On the left, you have:
- Nobel economist Joseph Stiglitz saying that they have failed to address the structural and regulatory flaws at the heart of the financial crisis that stand in the way of economic recovery, and that they have confused saving the banks with saving the bankers
- Nobel economist Paul Krugman saying their plan to prop up asset prices "isn't going to fly". He also said:
At every stage, Geithner et al have made it clear that they still have faith in the people who created the financial crisis — that they believe that all we have is a liquidity crisis that can be undone with a bit of financial engineering, that “governments do a bad job of running banks” (as opposed, presumably, to the wonderful job the private bankers have done), that financial bailouts and guarantees should come with no strings attached. This was bad analysis, bad policy, and terrible politics. This administration, elected on the promise of change, has already managed, in an astonishingly short time, to create the impression that it’s owned by the wheeler-dealers.
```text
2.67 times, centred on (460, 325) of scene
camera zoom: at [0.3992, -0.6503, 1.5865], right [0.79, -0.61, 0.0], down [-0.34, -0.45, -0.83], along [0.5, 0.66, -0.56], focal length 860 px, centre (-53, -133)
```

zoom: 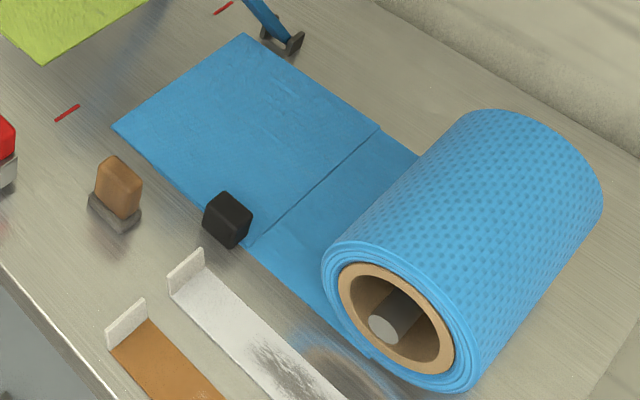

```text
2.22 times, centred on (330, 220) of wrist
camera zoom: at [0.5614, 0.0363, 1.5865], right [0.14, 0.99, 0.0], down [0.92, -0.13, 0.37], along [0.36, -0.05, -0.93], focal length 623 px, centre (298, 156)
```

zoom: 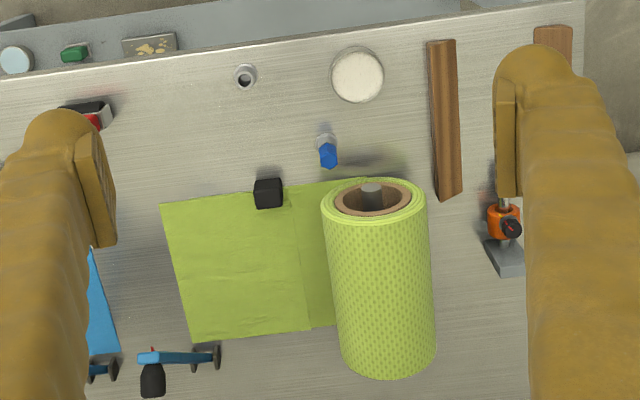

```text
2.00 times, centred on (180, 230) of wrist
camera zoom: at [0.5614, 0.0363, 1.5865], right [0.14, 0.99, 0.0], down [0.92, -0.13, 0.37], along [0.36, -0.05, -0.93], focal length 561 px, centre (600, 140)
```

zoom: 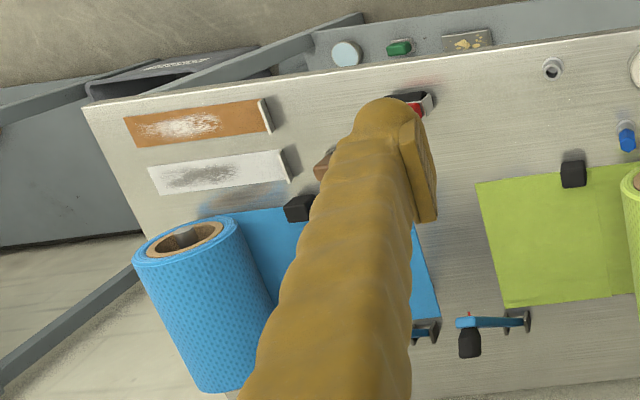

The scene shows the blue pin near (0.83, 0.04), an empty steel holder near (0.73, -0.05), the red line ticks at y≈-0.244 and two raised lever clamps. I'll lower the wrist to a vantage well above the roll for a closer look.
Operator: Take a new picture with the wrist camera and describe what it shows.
- Prominent economists like Nouriel Roubini, James Galbraith, Robert Kuttner, Dean Baker, Michael Hudson and many others slamming their approach (and Paulson's as well)
On the right, you have:
- Leading monetary economist Anna Schwartz saying that they are fighting the last war and doing it all wrong
- Former Assistant Secretary of the Treasury and former editor of the Wall Street Journal Paul Craig Roberts lambasting their approach
- Economist John Williams saying "the federal government is bankrupt ... If the federal government were a corporation … the president and senior treasury officers would be in federal penitentiary."
- Prominent economist Marc Faber and many others tearing their approach to shreds.
Sure, the economists for the banks and other financial giants which are receiving billions at the government trough think that the Geithner-Summers-Bernanke approach is swell.
And perhaps a couple of economists for investment funds which use their giant interventions into the free market to make some quick money.
But other than them, no one seems to be buying it.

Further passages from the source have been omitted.